• **Written problem 1**
Set down the text passage as it stands from "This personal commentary" to "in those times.", and nothing more.
[Start Text passage]
World War II: Children's Recollections--World War II (1939-45)


Figure 1.--This photograph of me was taken around Christmas. It was I believe 1940 and I was eight years old. The photograph was taken in my parents's garden (back yard). I am wearing a short wool coat. Notice the hood with a plaid lining. I also have on a wool balaklava type headwear. The long trousers had a blue stripe.

This personal commentary is a reply to the HBC question in the the HBC German movie page. The question is really a challenge for me to recall all what I have heard and seen and felt in connection with the Nazi-regime and the war. Thank you for this encouragement. I shall now start to give a report which is mainly my own present view, but many ideas I describe were really thought by many Germans around 1945. Perhaps this is a general description of the German way of seeing the things in those times.
[End Text passage]
• **Written problem 2**
Nothing but the lines from the line that contains "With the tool" through the line that contains "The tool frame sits" should appear in the output, each reproduced exactly.
[Start Collected material]
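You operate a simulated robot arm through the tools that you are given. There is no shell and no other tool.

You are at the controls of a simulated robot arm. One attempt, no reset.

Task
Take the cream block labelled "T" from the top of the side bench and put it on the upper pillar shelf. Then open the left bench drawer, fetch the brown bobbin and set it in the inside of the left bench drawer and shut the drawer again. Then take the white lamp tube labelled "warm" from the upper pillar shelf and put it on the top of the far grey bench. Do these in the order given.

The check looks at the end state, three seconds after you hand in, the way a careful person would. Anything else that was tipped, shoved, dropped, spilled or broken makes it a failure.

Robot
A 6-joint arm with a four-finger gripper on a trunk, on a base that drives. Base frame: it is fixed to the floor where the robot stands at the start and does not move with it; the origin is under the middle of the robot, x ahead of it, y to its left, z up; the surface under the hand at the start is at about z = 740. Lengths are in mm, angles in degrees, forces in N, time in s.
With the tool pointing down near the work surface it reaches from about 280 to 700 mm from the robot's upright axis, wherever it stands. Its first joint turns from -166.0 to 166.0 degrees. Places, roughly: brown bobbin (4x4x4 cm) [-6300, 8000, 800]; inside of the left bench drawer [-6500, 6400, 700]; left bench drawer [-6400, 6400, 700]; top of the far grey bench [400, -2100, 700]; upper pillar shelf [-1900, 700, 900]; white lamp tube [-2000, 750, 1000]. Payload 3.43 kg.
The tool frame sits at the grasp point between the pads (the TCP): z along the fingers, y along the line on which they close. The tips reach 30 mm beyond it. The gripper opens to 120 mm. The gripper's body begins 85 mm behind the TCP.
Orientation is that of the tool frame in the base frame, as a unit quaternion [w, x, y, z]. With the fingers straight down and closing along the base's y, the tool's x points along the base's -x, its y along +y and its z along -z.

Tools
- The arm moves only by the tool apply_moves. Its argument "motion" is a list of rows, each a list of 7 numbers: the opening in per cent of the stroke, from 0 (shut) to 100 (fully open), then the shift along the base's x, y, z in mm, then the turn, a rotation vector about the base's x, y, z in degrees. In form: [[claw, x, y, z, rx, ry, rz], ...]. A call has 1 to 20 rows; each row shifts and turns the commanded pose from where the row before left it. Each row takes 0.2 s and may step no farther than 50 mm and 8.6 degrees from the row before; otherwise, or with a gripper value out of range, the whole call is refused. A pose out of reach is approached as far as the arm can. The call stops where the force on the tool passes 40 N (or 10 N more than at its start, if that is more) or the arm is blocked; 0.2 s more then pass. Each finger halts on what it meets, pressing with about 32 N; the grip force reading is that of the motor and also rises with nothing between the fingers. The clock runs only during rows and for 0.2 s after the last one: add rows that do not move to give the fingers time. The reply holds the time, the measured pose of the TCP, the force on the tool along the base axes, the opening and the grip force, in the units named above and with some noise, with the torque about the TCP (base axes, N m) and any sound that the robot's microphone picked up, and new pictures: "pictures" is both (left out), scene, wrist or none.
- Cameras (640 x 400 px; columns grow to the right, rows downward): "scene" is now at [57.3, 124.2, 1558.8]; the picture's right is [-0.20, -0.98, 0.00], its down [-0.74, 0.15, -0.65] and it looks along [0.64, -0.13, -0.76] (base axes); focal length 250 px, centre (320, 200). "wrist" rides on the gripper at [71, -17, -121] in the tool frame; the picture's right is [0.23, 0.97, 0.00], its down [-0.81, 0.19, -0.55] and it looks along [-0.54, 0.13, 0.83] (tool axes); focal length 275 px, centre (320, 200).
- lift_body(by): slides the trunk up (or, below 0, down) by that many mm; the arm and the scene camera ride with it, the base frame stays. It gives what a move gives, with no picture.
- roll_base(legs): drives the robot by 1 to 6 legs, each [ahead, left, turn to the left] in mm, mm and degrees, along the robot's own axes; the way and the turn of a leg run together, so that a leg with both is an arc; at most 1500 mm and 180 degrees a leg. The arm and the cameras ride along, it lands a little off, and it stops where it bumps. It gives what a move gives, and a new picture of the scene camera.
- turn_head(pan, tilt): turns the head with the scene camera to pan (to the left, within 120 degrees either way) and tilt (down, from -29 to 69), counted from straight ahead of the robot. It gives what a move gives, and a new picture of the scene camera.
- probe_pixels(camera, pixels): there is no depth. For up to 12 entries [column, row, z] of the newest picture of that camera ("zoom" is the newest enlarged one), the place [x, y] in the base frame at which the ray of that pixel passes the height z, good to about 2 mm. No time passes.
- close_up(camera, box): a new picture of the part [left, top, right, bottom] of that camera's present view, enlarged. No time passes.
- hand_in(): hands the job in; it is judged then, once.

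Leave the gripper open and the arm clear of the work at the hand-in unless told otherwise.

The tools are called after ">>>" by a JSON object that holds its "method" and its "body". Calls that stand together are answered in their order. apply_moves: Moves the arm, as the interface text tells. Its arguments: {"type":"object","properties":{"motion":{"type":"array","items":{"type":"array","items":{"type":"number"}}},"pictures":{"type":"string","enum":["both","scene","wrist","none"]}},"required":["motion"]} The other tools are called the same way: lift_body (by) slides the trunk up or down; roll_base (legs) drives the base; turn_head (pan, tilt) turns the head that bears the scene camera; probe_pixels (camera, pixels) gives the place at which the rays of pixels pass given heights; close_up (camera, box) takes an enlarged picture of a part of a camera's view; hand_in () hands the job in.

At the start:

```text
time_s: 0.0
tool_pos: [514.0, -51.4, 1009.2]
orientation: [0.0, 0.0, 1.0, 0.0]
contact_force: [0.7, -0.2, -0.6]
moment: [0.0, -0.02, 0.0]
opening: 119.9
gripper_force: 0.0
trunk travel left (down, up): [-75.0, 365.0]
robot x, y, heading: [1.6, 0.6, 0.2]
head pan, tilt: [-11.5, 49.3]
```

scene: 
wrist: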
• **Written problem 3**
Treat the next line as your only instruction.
[End Collected material]
• **Correct answer 1**
This personal commentary is a reply to the HBC question in the the HBC German movie page. The question is really a challenge for me to recall all what I have heard and seen and felt in connection with the Nazi-regime and the war. Thank you for this encouragement. I shall now start to give a report which is mainly my own present view, but many ideas I describe were really thought by many Germans around 1945. Perhaps this is a general description of the German way of seeing the things in those times.

• **Correct answer 2**
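With the tool pointing down near the work surface it reaches from about 280 to 700 mm from the robot's upright axis, wherever it stands. Its first joint turns from -166.0 to 166.0 degrees. Places, roughly: brown bobbin (4x4x4 cm) [-6300, 8000, 800]; inside of the left bench drawer [-6500, 6400, 700]; left bench drawer [-6400, 6400, 700]; top of the far grey bench [400, -2100, 700]; upper pillar shelf [-1900, 700, 900]; white lamp tube [-2000, 750, 1000]. Payload 3.43 kg.
The tool frame sits at the grasp point between the pads (the TCP): z along the fingers, y along the line on which they close. The tips reach 30 mm beyond it. The gripper opens to 120 mm. The gripper's body begins 85 mm behind the TCP.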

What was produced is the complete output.